仏教の教えはどのような人に生きてはたらくのだろうか?【悪人正機のお言葉より】

 「悪人正機(アクニンショウキ)」と言われる親鸞聖人の有名なお言葉に、

『善人なおもて往生をとぐ、いわんや悪人をや』

【意訳】善人でさえ救われるのであるから、悪人が救われるのはいうまでもない。  

という言葉があります。この言葉の意味は、私たちの常識から考えれば、全く逆の発想で語られている言葉でありましょう。私たちは、意識するか、しないかに関わらず、自然に、善い行い(善行)をすれば、良い結果が生じる。悪い行い(悪行)をすれば、それ相応の報いがやってくると考えます。ですから、悪いことをたびたびする者よりも、善い行いをたくさんする者の方が、良い結果を多く受けるのは当然であると考えます。

 しかし、親鸞聖人の「悪人正機」の言葉は、このような私たちの常識を、逆にして語られます。そこにはどんな意図があるのでしょうか?

 実はこのお言葉は、私たちが救われるためにどうあるべきか?という視点で語られた言葉ではなく、ひとりでも多くの人に、人間存在の本質に気づいて欲しいという視点で語られたお言葉なのだと思います。

 私は、この言葉を味わう際に、善人、悪人の下に「自覚」という言葉を付け足して、「善人の自覚」、「悪人の自覚」として解釈すると分かりやすいと考えております。

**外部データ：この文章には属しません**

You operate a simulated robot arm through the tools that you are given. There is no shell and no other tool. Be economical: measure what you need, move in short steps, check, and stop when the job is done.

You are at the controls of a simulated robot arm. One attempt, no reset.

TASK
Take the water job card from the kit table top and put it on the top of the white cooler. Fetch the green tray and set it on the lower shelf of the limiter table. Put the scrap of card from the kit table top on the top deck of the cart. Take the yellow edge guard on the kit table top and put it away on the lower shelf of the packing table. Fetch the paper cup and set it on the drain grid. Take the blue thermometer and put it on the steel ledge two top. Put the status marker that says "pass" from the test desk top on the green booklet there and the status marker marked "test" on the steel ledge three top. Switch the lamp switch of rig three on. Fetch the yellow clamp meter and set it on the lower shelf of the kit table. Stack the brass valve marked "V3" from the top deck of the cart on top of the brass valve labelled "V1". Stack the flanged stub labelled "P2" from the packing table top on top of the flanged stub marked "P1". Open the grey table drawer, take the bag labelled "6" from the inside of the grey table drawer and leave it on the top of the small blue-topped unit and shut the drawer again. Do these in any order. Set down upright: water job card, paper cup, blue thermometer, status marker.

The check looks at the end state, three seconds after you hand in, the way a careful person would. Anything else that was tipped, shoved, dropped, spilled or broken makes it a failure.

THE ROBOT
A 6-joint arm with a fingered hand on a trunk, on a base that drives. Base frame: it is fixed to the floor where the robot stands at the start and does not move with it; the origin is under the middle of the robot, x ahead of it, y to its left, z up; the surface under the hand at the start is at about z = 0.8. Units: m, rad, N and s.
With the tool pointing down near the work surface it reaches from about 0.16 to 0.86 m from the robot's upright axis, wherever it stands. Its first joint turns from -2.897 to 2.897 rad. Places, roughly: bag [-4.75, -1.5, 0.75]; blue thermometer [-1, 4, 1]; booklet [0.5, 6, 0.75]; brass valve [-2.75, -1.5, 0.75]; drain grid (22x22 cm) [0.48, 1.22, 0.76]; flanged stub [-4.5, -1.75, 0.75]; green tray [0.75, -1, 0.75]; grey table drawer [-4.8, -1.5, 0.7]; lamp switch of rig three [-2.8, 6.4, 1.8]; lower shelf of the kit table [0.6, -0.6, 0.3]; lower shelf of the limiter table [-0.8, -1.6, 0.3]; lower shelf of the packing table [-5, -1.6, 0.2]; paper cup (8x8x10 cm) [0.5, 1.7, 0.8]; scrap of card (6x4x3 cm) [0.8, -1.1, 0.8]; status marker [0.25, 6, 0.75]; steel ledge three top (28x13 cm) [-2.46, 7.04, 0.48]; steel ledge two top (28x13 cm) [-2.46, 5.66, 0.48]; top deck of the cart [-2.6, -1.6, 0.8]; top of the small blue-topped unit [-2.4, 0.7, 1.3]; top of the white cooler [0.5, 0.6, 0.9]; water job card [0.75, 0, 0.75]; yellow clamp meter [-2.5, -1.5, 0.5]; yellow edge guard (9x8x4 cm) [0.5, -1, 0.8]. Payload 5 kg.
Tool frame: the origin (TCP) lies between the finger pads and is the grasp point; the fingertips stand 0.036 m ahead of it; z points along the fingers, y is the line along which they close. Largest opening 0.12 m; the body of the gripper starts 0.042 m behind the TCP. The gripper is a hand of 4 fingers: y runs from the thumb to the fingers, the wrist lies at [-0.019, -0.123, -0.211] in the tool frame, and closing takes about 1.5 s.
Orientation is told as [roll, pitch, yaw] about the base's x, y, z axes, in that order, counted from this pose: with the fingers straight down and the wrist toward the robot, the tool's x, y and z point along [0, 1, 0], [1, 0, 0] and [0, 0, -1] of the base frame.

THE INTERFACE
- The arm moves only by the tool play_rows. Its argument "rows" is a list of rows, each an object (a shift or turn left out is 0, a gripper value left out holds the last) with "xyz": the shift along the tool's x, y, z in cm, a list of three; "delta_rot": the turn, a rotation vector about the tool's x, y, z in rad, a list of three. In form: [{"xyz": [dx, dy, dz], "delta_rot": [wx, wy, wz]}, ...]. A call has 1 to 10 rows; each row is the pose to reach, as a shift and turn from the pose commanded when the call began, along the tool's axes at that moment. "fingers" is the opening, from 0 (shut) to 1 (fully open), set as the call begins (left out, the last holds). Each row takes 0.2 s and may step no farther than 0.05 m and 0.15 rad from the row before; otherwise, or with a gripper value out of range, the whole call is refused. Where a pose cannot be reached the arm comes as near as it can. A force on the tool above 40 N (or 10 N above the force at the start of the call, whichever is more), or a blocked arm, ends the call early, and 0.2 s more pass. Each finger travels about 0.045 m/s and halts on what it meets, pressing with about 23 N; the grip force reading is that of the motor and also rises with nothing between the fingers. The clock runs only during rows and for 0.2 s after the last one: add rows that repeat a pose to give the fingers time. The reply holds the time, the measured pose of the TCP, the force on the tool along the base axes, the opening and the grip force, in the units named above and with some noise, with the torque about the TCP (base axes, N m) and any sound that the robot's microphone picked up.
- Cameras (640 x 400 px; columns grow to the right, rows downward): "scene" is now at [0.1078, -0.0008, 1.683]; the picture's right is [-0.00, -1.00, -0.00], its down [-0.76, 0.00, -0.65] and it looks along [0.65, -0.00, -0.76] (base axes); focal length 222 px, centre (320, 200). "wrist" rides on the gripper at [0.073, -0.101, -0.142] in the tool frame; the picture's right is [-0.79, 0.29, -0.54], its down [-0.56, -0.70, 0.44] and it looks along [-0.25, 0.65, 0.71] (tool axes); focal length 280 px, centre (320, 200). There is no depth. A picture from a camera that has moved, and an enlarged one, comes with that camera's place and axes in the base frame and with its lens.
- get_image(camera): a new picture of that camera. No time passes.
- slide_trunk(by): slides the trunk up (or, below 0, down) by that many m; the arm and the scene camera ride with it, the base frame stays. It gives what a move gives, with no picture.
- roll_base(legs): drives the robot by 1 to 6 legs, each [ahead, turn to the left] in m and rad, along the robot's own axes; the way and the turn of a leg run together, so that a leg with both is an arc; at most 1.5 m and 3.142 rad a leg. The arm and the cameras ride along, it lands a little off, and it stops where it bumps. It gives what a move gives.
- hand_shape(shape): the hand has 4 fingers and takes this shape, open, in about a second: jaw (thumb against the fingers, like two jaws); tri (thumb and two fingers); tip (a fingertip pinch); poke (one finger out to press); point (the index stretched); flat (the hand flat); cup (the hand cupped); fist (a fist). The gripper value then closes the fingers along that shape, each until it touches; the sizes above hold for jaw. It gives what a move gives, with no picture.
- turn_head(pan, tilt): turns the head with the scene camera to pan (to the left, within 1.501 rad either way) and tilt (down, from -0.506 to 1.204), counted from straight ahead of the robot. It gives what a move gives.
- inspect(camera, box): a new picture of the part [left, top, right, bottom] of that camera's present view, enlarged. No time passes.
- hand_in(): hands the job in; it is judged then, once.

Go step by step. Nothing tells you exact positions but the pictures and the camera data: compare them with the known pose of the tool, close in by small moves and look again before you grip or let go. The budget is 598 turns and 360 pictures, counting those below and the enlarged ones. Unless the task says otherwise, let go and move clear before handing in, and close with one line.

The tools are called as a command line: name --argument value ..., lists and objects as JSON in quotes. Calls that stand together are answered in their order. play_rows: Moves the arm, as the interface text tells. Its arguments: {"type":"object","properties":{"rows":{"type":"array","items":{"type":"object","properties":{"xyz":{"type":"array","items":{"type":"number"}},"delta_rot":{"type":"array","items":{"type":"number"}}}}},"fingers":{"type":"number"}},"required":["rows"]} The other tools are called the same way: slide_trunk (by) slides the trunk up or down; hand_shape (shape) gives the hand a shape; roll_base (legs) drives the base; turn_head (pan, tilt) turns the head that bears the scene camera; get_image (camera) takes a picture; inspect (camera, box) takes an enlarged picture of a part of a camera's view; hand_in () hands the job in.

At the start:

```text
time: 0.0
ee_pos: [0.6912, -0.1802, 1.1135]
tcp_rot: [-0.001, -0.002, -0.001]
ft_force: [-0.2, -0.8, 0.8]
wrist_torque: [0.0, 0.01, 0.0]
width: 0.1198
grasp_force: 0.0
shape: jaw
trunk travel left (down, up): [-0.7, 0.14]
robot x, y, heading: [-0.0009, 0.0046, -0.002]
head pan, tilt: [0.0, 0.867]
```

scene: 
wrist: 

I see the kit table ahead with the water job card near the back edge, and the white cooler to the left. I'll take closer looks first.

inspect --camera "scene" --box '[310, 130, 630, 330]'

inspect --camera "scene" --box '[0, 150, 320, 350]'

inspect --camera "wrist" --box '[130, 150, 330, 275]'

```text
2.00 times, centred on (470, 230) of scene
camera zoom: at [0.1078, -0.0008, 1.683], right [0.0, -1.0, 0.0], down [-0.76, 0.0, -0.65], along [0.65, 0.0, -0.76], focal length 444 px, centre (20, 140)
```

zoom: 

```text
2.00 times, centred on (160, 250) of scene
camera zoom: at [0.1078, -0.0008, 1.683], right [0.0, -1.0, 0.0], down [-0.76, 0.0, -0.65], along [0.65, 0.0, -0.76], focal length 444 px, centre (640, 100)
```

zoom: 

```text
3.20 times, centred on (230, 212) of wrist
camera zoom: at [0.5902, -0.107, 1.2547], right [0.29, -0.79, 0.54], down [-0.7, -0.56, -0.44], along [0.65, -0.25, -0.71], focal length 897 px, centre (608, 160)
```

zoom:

 つまり、善人とは、「自分は善い人間であると思っている人」であり、悪人とは、「自分は迷惑をかけながらでしか生きていけない身であると思っている人」であります。

 あらためて、自分の人生の歩みを振り返り、自分の身について考えてみるに、「自分は善い人間である」ととらえるよりも、「自分は相手に迷惑をかけながらでしか生きていけない身」であるとの認識の方が、本質をとらえている見方なのではないでしょうか?

 そのこと鋭く語る親鸞聖人の人間観の深さに感服するとともに、そのような人間にこそ、仏教の教えが生きてはたらくことを、「悪人正機」のお言葉は、教えてくださっているように思います。